— Start —
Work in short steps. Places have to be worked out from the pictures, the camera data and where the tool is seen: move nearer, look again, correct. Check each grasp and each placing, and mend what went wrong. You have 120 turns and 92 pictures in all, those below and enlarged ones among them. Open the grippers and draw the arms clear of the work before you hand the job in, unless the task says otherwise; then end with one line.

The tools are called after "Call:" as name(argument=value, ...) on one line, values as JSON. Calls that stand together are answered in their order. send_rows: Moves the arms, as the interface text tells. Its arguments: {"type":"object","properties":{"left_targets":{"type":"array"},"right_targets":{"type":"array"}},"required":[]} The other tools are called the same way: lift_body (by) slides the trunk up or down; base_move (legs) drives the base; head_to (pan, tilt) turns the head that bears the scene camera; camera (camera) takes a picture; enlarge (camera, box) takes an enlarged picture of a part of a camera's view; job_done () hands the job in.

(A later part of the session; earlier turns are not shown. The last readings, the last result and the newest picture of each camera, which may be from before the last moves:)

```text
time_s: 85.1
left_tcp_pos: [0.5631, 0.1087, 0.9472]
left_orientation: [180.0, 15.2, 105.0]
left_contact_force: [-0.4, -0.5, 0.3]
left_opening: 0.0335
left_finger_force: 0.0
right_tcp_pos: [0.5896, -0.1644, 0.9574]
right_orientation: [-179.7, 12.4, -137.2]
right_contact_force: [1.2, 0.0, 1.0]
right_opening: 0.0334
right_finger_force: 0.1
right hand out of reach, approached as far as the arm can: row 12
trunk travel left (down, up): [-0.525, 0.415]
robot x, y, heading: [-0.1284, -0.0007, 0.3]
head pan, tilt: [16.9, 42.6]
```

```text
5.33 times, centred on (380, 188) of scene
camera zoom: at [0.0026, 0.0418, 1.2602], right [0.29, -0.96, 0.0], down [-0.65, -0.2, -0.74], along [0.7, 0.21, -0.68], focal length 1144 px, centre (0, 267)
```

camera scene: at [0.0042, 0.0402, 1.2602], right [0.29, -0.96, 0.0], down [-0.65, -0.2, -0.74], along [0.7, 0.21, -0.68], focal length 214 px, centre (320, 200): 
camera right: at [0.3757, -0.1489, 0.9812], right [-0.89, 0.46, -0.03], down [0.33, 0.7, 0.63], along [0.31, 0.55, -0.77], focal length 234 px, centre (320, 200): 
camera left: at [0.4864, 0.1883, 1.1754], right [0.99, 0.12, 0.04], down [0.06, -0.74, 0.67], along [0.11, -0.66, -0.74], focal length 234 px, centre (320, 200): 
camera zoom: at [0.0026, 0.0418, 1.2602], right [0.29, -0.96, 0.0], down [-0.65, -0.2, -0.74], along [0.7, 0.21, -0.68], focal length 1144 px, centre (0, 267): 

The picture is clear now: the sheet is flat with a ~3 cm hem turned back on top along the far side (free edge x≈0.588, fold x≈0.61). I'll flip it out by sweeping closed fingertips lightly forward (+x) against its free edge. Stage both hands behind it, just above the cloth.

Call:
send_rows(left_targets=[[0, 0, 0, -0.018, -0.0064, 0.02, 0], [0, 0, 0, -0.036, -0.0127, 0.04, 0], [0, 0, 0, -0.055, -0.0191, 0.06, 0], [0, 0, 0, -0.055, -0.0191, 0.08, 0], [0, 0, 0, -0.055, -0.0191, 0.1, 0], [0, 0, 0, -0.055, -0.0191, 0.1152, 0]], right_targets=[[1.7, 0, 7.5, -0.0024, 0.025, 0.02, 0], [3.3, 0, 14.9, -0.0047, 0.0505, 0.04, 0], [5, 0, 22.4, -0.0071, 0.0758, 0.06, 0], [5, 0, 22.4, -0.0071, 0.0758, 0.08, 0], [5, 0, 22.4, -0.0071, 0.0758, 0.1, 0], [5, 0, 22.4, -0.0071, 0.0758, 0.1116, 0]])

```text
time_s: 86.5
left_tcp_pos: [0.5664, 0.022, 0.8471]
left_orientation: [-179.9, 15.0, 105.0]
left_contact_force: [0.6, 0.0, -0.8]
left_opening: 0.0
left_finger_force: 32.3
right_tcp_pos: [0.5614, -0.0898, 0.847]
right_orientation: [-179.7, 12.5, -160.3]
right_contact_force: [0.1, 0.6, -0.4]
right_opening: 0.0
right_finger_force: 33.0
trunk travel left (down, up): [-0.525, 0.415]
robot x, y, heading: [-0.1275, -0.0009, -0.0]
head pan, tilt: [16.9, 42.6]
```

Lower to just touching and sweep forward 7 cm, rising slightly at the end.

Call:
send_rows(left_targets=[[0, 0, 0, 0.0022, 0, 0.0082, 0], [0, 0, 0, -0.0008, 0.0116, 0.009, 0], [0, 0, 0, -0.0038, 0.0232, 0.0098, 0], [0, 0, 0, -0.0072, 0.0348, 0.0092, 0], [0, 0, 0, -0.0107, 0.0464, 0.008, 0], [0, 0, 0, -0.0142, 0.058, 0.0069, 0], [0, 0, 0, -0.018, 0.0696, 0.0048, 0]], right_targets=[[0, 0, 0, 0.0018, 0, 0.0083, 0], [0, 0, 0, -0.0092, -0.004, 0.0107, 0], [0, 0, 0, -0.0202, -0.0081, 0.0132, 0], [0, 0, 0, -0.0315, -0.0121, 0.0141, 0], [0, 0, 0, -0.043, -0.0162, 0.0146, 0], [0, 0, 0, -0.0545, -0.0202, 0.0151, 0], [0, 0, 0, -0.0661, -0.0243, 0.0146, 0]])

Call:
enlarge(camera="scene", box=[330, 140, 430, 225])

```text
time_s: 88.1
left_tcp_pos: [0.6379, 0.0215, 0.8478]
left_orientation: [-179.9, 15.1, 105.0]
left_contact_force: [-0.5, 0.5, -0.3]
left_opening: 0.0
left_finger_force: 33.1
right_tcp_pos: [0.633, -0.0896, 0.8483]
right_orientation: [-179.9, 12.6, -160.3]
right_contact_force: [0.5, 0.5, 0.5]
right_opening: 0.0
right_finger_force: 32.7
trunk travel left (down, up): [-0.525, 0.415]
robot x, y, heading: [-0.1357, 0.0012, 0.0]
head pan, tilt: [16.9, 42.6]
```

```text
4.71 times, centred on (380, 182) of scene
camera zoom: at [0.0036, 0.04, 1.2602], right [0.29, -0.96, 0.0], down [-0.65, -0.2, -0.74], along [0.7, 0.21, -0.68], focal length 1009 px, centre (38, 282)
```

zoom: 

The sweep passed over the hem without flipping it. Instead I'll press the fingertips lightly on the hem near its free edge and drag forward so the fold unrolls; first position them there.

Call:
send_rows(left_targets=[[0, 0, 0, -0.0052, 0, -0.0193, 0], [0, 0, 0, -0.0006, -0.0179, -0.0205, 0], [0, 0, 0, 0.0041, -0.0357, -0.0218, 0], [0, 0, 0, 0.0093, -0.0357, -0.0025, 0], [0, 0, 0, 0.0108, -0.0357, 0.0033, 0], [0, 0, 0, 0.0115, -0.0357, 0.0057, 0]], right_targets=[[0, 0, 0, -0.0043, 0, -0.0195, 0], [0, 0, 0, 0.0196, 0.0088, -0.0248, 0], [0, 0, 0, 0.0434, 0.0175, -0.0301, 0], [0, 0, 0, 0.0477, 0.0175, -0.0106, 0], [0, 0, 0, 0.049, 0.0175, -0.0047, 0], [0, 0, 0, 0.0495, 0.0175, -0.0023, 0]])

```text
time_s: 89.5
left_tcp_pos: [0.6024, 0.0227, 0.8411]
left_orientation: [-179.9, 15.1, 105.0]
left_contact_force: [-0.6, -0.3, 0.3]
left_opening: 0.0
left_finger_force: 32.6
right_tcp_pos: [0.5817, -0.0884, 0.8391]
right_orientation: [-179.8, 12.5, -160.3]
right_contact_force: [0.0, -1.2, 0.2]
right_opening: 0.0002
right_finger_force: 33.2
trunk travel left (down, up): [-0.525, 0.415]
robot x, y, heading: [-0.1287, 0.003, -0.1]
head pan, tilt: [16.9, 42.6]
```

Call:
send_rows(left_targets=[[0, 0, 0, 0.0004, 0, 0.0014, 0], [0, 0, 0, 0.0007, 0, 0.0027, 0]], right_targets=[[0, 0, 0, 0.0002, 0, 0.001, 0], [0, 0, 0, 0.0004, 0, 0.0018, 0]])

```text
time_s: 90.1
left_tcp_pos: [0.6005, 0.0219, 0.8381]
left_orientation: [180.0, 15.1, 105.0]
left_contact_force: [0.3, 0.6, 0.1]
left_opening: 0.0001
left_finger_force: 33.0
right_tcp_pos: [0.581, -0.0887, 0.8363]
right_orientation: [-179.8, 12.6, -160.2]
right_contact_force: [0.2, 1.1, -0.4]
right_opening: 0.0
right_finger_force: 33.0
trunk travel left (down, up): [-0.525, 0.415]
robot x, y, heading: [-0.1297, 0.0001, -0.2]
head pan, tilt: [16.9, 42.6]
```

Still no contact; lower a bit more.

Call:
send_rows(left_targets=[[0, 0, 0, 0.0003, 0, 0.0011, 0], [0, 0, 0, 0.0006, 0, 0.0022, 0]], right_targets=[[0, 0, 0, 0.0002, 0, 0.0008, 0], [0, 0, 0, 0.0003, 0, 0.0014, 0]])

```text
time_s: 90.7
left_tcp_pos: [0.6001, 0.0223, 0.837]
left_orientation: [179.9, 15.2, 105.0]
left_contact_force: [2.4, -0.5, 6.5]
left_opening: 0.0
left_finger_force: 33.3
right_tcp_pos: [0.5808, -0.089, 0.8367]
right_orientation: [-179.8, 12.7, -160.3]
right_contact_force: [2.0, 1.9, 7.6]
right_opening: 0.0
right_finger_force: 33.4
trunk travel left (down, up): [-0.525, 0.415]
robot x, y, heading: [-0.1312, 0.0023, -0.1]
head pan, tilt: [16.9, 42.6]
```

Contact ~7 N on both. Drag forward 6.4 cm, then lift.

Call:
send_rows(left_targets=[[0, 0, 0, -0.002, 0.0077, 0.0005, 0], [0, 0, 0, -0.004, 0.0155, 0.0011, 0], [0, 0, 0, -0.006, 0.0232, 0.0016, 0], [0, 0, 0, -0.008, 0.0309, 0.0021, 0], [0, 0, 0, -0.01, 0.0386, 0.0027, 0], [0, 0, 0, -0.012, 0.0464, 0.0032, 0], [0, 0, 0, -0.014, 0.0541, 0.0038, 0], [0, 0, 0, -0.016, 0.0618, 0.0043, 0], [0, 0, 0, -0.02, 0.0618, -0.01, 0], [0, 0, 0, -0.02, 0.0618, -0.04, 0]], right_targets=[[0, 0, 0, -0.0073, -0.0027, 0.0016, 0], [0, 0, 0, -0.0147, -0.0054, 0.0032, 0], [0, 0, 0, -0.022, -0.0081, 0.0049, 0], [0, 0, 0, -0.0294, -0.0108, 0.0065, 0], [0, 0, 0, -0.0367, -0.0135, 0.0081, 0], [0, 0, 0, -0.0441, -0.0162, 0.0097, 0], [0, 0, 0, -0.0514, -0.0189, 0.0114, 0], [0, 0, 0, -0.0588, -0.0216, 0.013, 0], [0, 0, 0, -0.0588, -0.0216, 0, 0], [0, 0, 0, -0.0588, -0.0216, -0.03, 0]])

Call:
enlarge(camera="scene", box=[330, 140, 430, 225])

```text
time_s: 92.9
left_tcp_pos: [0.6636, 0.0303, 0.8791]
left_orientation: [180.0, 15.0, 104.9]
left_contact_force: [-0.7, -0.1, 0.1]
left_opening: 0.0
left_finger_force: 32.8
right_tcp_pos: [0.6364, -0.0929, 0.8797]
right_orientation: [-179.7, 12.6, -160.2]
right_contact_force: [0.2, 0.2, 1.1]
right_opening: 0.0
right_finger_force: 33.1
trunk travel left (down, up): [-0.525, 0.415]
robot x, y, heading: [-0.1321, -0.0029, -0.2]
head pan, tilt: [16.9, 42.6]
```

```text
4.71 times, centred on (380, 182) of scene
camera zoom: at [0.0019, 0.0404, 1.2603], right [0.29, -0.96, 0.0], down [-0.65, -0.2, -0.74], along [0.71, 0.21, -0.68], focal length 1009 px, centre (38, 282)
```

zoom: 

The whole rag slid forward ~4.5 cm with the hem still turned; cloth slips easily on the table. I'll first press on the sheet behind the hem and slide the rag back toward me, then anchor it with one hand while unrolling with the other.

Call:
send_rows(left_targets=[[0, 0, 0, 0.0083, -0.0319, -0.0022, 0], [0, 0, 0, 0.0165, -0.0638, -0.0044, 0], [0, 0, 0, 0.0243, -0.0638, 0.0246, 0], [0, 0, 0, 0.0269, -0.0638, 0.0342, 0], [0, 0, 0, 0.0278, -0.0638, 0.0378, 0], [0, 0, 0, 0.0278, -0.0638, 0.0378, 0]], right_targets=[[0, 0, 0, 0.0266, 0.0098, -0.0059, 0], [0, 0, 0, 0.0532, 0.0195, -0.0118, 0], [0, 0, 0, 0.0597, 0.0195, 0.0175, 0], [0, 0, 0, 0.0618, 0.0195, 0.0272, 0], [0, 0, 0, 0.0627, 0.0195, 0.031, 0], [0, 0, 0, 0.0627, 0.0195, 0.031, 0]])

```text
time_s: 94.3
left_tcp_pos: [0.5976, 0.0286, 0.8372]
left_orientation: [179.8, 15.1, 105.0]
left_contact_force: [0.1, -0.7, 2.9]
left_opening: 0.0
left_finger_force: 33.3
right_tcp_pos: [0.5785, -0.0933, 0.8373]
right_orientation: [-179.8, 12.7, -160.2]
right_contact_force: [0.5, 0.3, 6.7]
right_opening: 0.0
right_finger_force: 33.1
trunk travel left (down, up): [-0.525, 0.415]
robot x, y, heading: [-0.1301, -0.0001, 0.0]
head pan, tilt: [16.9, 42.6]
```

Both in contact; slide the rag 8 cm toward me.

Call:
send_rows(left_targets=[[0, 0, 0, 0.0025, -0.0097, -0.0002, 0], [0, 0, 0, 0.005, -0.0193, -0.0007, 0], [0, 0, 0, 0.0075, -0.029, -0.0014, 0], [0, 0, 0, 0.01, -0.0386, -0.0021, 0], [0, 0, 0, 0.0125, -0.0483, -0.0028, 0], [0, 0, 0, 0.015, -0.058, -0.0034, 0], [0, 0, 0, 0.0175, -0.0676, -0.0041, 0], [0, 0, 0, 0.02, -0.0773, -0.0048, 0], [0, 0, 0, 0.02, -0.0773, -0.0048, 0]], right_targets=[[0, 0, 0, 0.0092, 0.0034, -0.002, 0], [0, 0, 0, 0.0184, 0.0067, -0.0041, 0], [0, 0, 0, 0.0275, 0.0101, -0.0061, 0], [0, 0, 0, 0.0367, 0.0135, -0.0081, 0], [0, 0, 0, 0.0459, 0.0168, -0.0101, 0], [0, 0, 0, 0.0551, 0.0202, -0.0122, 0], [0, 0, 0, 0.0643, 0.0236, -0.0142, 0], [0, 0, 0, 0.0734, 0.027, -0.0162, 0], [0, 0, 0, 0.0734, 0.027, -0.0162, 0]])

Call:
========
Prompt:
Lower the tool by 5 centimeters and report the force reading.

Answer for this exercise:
— End —
Prompt:
Print from the first line through the line that contains "The tools are", please, including both, and leave out every line outside that stretch. Put a running number in front of each line and drop blank lines.

Answer for this exercise:
1. Work in short steps. Places have to be worked out from the pictures, the camera data and where the tool is seen: move nearer, look again, correct. Check each grasp and each placing, and mend what went wrong. You have 120 turns and 92 pictures in all, those below and enlarged ones among them. Open the grippers and draw the arms clear of the work before you hand the job in, unless the task says otherwise; then end with one line.
2. The tools are called after "Call:" as name(argument=value, ...) on one line, values as JSON. Calls that stand together are answered in their order. send_rows: Moves the arms, as the interface text tells. Its arguments: {"type":"object","properties":{"left_targets":{"type":"array"},"right_targets":{"type":"array"}},"required":[]} The other tools are called the same way: lift_body (by) slides the trunk up or down; base_move (legs) drives the base; head_to (pan, tilt) turns the head that bears the scene camera; camera (camera) takes a picture; enlarge (camera, box) takes an enlarged picture of a part of a camera's view; job_done () hands the job in.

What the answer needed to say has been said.